Continue the text segment from where it stops.

— START OF GIVEN DATA —

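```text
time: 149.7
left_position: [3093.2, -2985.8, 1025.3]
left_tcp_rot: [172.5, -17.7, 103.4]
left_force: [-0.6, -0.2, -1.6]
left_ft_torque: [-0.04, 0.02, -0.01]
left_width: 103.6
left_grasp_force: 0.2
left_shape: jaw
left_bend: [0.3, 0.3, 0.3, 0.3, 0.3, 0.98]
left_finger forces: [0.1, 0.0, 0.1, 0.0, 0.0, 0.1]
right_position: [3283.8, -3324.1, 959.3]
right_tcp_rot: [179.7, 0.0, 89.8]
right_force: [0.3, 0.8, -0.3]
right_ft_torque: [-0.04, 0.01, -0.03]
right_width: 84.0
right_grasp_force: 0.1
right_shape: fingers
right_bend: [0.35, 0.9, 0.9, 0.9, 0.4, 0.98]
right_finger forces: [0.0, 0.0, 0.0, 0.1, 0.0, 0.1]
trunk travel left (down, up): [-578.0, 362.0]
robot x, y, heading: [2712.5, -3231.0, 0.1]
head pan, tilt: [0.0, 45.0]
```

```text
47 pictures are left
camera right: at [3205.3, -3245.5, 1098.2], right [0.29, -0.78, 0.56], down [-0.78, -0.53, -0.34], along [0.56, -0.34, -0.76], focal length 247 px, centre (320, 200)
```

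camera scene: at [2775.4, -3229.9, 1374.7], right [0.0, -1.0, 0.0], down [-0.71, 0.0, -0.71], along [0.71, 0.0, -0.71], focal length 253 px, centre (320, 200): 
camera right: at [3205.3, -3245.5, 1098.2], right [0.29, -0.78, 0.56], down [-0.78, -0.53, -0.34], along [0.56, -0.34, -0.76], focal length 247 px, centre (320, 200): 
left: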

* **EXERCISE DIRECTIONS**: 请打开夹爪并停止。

— END OF GIVEN DATA —
— START OF TEXT SEGMENT —

The Obamacare hearings before the House Energy and Commerce Committee are a grudge spectacle.
That is how Blow begins
this column for Thursday's New York Times.
The column is rich with quotable material. You can have passing on quote after quote, which are all right on target.
It is on the health care hearings, to be sure, but so much more.
After saying in the 2nd paragraph that the hearings are not about fixing problems but fixing blame, he then offers these words in the 3rd paragraph:
These hearings are a charade and a sham. They are devoid of equanimity and reek of vengeance. This is not the way to win an argument, only to elevate the screeching.
But then, we have known for some time that the only focus for many (most?) Republicans is to make Obama fail.
They want health care to fail so they can say he achieved nothing.
They do not want immigration reform because they fear it will help the Democrats.
They have no interest in attempting to do what is good for the American people, at least not in their rhetoric. After all, remember those Republicans who voted against the American Reinvestment and Recovery Act (the stimulus) but then tried to take credit for stimulus spending in their districts.
But there is so much more in this column.
The Republicans used to claim they were the party of big ideas. Blow reviews some of what they have done on some major issues, and then offers these words:
When is the last time you heard a truly big idea coming from the right that could become law and could move this country forward? Don’t worry, I’ll wait. Exactly. Silence.
They are less interested in making laws that get things done than in making laws that prevent people from doing things. They want to halt progress and rewind it a few decades. For them, what used to be is always better than what can be, and that is a fatal logic flaw in a dynamic society.
A dynamic society. Gee, that was one reason why we have had dynamic interpretations of the Constitutional material, an approach that horrifies the senior member of the Supreme Court in longevity, one Antonin Scalia.
As to how far they want to rewind things? Well, there are those who want to go back at least to 1960 or thereabouts - Rick Perry and others have talked about secession, we have a state legislator who says he could support slavery if his constituents wanted it. As far as the notion of equal rights even politically, the disenfranchisement efforts aimed at Democratic constituencies seem clearly intended to roll back several constitutional provisions, say the 15th, 19th, 24th and 26th Amendments.
Blow's conclusion is powerful. He notes that Republican claims to be speaking for the American people seems not to recognize the changing nature of the American people.
Perhaps that is deliberate. After all, we have all these darker skinned people who are not white Anglo Protestants or at least Catholic of the right European ethnicities. I sometimes wonder how many of those on the right would be prepared to adopt the three Ks of the German National Socialists, that in considering the role of women they should be limited to Kinder, Kirche, Kuche (children, church and cooking). If you do not fit their model of who is an American, you don't count.

— END OF TEXT SEGMENT —

* **OUTPUT**:
It is a move of desperation, because demography dooms that path. As Sen. Graham rightly noted, there ain't enough old white men to sustain such an approach.
Blow's final two paragraphs are each a single sentence.
The penultimate:
So, absent ideas, we are forced to watch the G.O.P. wallow in frustration, and hold back American progress in doing so.
Wallow - what an appropriate verb for the greedy porcines like the Brothers Koch who are trying to buy the government to further enrich themselves.
Frustration - because no matter how much they spend there simply are not enough of them to permanently sustain the control they now attempt to wield.
And Blow's final paragraph says all you need to know:
This isn’t about Obamacare, this is about Obama, and the country knows it and is paying for it.
It has been all along.
From stoking the birthers to the secret meetings on how to undermine the administration even as the inauguration is occurring to a Senate Leader who said his responsibility was to ensure that Obama was a 1 term president - umm, I think you failed at that Mr. McConnell.
Has the press finally had enough?
Are we seeing evidence that the conventional wisdom is now ready to call out the Republicans? After all, Chuck Todd did note the House majority was solely an artifact of gerrymandered districts. And even that might not be sufficient to hold the House if the current direction continues.
There are things to critique in Blow's column. I will leave that to you, dear readers. You should read the entire piece.
Grudge Spectacle I am reminded that 39 years ago today, October 30, was a real grudge spectacle, the rumble in the jungle, in Kinshasa, where Muhammad Ali defeated George Foreman and regained his rightful title of heavyweight champion.
Spectacle can be enjoyable - hence the word spectacular.
But the spectacle in this case is how thoroughly Republicans continue to destroy their brand in the eyes of the American people.
Which is why even a badly flawed candidate like Terry McAuliffe one week from tonight will easily be elected the next Governor of Virginia.
It's simple.
He's not a Republican.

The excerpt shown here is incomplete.